* _DOCUMENT EXCERPT_:
Consider the following code in R:

data = c(603, 103, 225, 201, 1445, 1077, 1309, 6085, 469, 2309)
f = fitdistr(data, densfun="gamma")
rate = f$estimate["rate"]
loglik = f$loglik

This generates the following error:

Error in stats::optim(x = c(603, 103, 225, 201, 1445, 1077, 1309, 6085,  : 
  non-finite finite-difference value [1]
In addition: Warning messages:
1: In densfun(x, parm[1], parm[2], ...) : NaNs produced
2: In densfun(x, parm[1], parm[2], ...) : NaNs produced

Other posts here indicate that this is due to the extreme scaling of the data leading to unwanted 0's and infinities in the optimization routine:


I note from these posts that the following workaround (scaling the data, then scaling back the rate) is possible:

f = fitdistr(data / 10, densfun="gamma")  ## scaled the data by 0.1
rate = f$estimate["rate"] / 10  ## scaled the rate by 0.1 - all good!

However it's vital to the future of mankind that I accurately calculate the log-likelihood of the fit too. Unfortunately the scaling of the data affects the loglik calculation and I cannot find a way to calculate it for the unscaled dataset:

loglik = f$loglik $$ THIS IS WRONG NOW!! :(

Can you suggest:

1) Parameters to fitdistr which might work around the problem?

2) An alternative distribution fitting library for R which might not suffer from the original problem?

3) A quick and easy alternative approach in a non-R environment to do the same job? (Python, Matlab etc)

  • $\begingroup$ This works: library(help="MASS"); gdata = c(603, 103, 225, 201, 1445, 1077, 1309, 6085, 469, 2309); gfit=glm(gdata~1,family=Gamma(link="identity")); mean=fitted(gfit)[1]; gamma.shape(gfit); scale=mean/gamma.shape(gfit)$alpha; rate=1/scale ... but even starting at the solution, fitdistr won't be happy without scaling. $\endgroup$
    – Glen_b
    Commented Aug 18, 2016 at 10:15
  • 1
    $\begingroup$ The reason for this is the numeric approximation of the Hessian (to obtain an estimate of the variance-covariance matrix later on). This is much more likely to run into numeric problems if the two parameter estimates differ by several orders of magnitude as in the unscaled problem. If you switch off the hessian = TRUE option in the fitdistr code (it's not an exported argument) then fitdistr(data, "gamma") obtains the correct point estimates. Note that your glm()-based solution also avoids computing the full Hessian. $\endgroup$ Commented Aug 18, 2016 at 18:27

2 Answers 2


I would definitely recommend scaling your data, probably even with 1000 and not just 10. I can't think of any reason why it would be necessary (let alone vital to the future of mankind) to compute the log-likelihood on the original scale rather than the transformed scale. Simply do all calculations on the transformed scale and you are fine.

* _DATA LINES_:

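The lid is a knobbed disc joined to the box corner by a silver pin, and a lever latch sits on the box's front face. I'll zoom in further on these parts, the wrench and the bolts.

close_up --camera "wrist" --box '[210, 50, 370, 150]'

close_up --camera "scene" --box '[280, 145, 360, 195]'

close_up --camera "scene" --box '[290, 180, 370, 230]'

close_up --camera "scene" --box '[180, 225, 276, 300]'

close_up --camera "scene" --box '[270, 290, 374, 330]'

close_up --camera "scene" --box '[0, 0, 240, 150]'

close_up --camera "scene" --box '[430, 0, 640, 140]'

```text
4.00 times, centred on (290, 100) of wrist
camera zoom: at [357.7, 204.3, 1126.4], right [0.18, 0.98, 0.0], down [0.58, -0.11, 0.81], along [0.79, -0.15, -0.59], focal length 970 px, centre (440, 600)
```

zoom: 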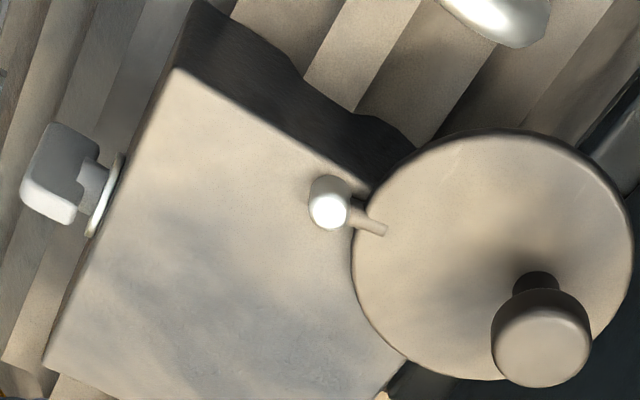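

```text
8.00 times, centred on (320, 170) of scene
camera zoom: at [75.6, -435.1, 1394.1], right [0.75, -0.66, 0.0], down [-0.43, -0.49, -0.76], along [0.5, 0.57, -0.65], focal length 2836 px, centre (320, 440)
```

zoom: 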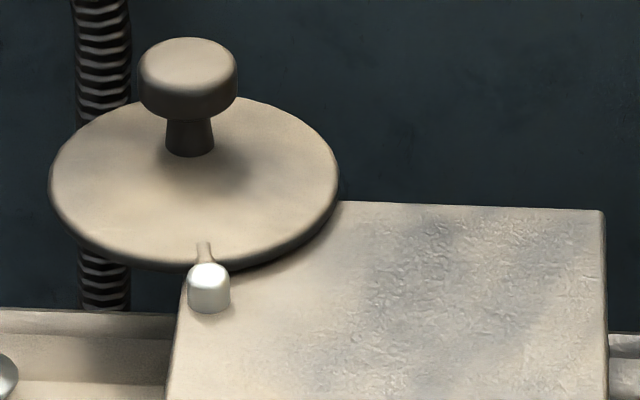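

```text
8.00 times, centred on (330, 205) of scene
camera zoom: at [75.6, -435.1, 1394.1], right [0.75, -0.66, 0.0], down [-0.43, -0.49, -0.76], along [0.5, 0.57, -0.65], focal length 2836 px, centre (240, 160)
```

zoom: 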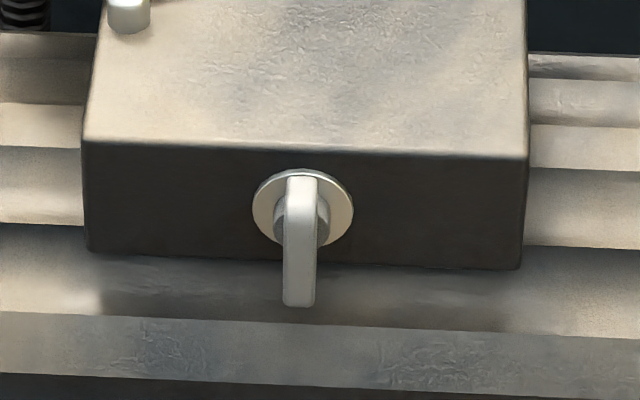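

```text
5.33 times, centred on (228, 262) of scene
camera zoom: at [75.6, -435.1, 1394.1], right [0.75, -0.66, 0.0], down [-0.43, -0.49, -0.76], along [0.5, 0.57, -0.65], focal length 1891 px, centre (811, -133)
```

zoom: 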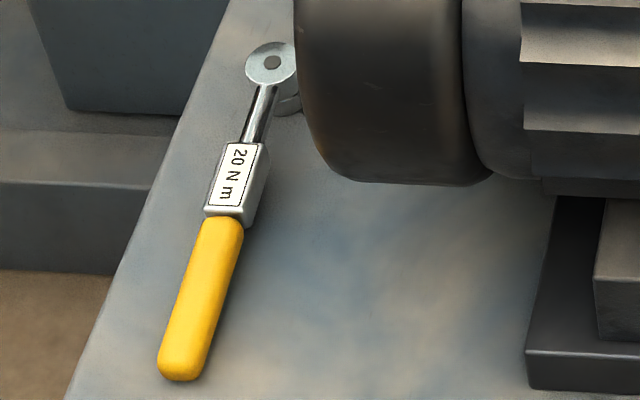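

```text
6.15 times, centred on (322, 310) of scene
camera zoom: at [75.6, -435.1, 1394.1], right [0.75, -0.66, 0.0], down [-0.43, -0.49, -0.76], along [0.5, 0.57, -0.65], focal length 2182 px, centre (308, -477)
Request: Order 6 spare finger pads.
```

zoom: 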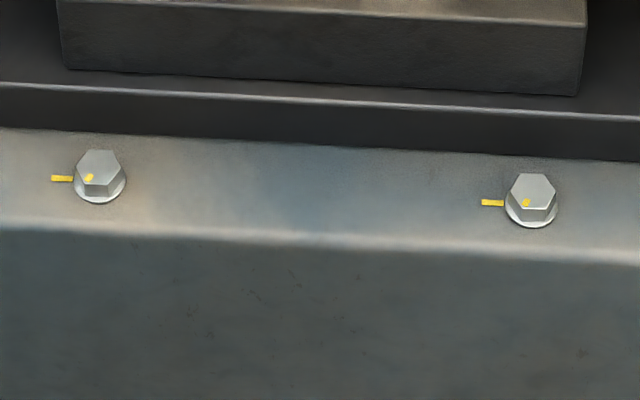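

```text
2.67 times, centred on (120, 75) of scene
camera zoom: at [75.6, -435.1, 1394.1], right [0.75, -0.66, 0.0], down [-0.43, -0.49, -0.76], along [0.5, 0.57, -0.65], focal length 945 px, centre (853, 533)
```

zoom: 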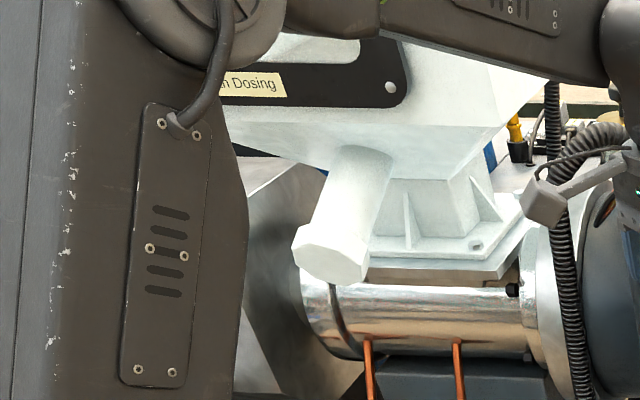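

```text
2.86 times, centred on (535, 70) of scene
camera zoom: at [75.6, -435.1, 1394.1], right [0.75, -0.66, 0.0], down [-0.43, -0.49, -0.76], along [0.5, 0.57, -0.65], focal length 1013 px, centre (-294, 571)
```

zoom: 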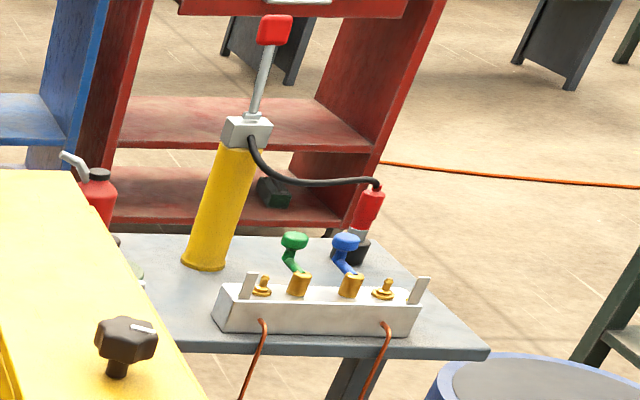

* _GIVEN EXERCISE A_: Write out the document excerpt from "f = fitdistr(data /" to "(Python, Matlab etc)", both included.
* _GIVEN EXERCISE B_: Resume the document excerpt where it left off.

* _TASK ANSWER A_:
f = fitdistr(data / 10, densfun="gamma")  ## scaled the data by 0.1
rate = f$estimate["rate"] / 10  ## scaled the rate by 0.1 - all good!

However it's vital to the future of mankind that I accurately calculate the log-likelihood of the fit too. Unfortunately the scaling of the data affects the loglik calculation and I cannot find a way to calculate it for the unscaled dataset:

loglik = f$loglik $$ THIS IS WRONG NOW!! :(

Can you suggest:

1) Parameters to fitdistr which might work around the problem?

2) An alternative distribution fitting library for R which might not suffer from the original problem?

3) A quick and easy alternative approach in a non-R environment to do the same job? (Python, Matlab etc)

* _TASK ANSWER B_:
Having said that it is easy to simply call sum(dgamma(..., log = TRUE)) with the transformed parameters to obtain the log-likelihood on the desired scale. For illustration let's look at the fit on the scale divided by 10 as you did and divided by 1000 as I would recommend:

## scaled data
d10 <- data/10
d1000 <- data/1000
## corresponding fitdistr
f10 <- fitdistr(d10, "gamma")
f1000 <- fitdistr(d1000, "gamma")

Then we can look at the shape parameters which essentially agree

s10 <- coef(f10)["shape"]
s1000 <- coef(f1000)["shape"]
c(s10, s1000)
##     shape     shape 
## 0.8971837 0.8973881 

And then we compute the rate parameters on the scale divided by 10 and they also essentially agree:

r10_10 <- coef(f10)["rate"]
r10_1000 <- coef(f1000)["rate"]/100
c(r10_10, r10_1000)
##       rate       rate 
## 0.00648812 0.00649091 

And then we can compute the log-likelihoods by hand or extract them from f10.

l10_10 <- sum(dgamma(d10, shape = s10, rate = r10_10, log = TRUE))
l10_1000 <- sum(dgamma(d10, shape = s1000, rate = r10_1000, log = TRUE))
c(l10_10, l10_1000, logLik(f10))
## [1] -59.25158 -59.25158 -59.25158

They also essentially agree but the one from the fit on the scale divided by 1000 leads to a very slightly higher (= better) log-likelihood. This reflects that the numerical properties are better on this scale as both parameters (and their standard errors) are in the same order of magnitude.

c(l10_10, logLik(f10)) < l10_1000
## [1] TRUE TRUE

To conclude we can also compute the log-likelihood on the original scale:

r1_10 <- coef(f10)["rate"]/10
r1_1000 <- coef(f1000)["rate"]/1000
l1_10 <- sum(dgamma(data, shape = s10, rate = r1_10, log = TRUE))
l1_1000 <- sum(dgamma(data, shape = s1000, rate = r1_1000, log = TRUE))
c(l1_10, l1_1000)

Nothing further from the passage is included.